**Task directions:** Take the given passage and repeat only what runs from "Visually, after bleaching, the" through "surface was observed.".

**Given passage:**
GPC analysis showed that the number average molecular weights of CMCR (Mn = 124,600) was higher than CMC (Mn = 72,644) (Figure 2A and Table S2). However, both values were significantly lower than the original samples, indicating the degradation of samples during the carboxymethylation process. XRD was used to evaluate the crystallinity variation of samples after different treatments (Figure 2B). Typical cellulose I characteristic peaks for CR and C at around 2θ = 15.7°, 22.1°, and 34.5° were observed, corresponding to (101), (002), and (400) lattice planes of cellulose I, respectively. As compared to CR, the crystalline diffraction peaks of C were more obvious. This was reasonable since the bleaching process was able to not only remove the lignin, but also destroy the amorphous region of cellulose [27]. After carboxymethylation, a broad peak at around 2θ = 20.8° was observed. This was consistent with other observation that the modification process could influence the intermolecular and intramolecular hydrogen bonding, leading to an amorphous structure [28,29,30]. Due to the enhanced dispersion of modified cellulose, it is beneficial to be used as a filler in UF resin without agglomeration. We also calculated the degree of substitution (DS), and it was 0.42 and 0.72 for CMCR and CMC, respectively. The DS of CMC was higher than that of CMCR. This result indicates that the presence of lignin negatively affected the modification process, which was consistent with Raman analysis.

Figure 2.

Figure 2

(A) XRD curves of CR, C, CMC and CMCR; and (B) GPC graphs of CMC and CMCR.

3.1.2. Thermal Stability of Modified Substrates

The thermogravimetric analysis (TGA) was utilized to evaluate the thermal stability. As shown in Figure 3 and Table S3, the thermal stability was varied depending on the compositions. Flour showed the highest T5% (251.6 °C), while the highest Tmax (344.4 °C) was observed for CMCR. Furthermore, it has been previously reported that T5% and Tmax of CR were around 200 and 350 °C, respectively [31]. Thus, the thermal stability of CMCR was comparable to the unmodified sample. As compared to CMC, CMCR exhibited an enhanced thermal stability probably due to the presence of lignin. The residues of CMCR and CMC degradation (22.8% and 22.6%) were higher than flour (9.3%).

Figure 3.

Figure 3

TGA analysis of flour, CMCR and CMC.

3.1.3. Morphology of Modified Substrates

Visually, after bleaching, the color of corncob residue was changed from brownish to white due to the removal of lignin, hemicellulose, and other impurities. After carboxymethylation of CR, no significant variation in color was observed, indicating that the modification process failed to remove lignin and other residues. SEM was then used to observe the morphology variation of substrates in details. As shown in Figure 4, various small granule were observed on the surface of CR. After bleaching, the surface of C was relatively smoother as compared to CR, probably due to the removal lignin and others. After carboxymethylation of CR, the surface of CMCR particles also was smoother but the granules were still observable. As for CMC, the particles size was significantly decreased, and an uneven and rough surface was observed.

Figure 4.

Figure 4

SEM images of: (A) CR; (B) CMCR; (C) C; and (D) CMC.

**Supplied information:**
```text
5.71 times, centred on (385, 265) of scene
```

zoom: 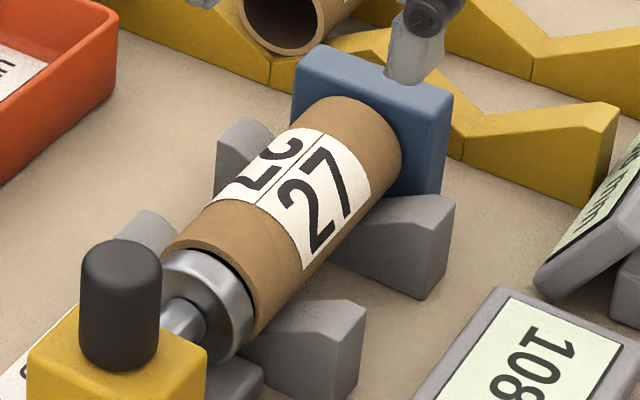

**Complete response:**
Visually, after bleaching, the color of corncob residue was changed from brownish to white due to the removal of lignin, hemicellulose, and other impurities. After carboxymethylation of CR, no significant variation in color was observed, indicating that the modification process failed to remove lignin and other residues. SEM was then used to observe the morphology variation of substrates in details. As shown in Figure 4, various small granule were observed on the surface of CR. After bleaching, the surface of C was relatively smoother as compared to CR, probably due to the removal lignin and others. After carboxymethylation of CR, the surface of CMCR particles also was smoother but the granules were still observable. As for CMC, the particles size was significantly decreased, and an uneven and rough surface was observed.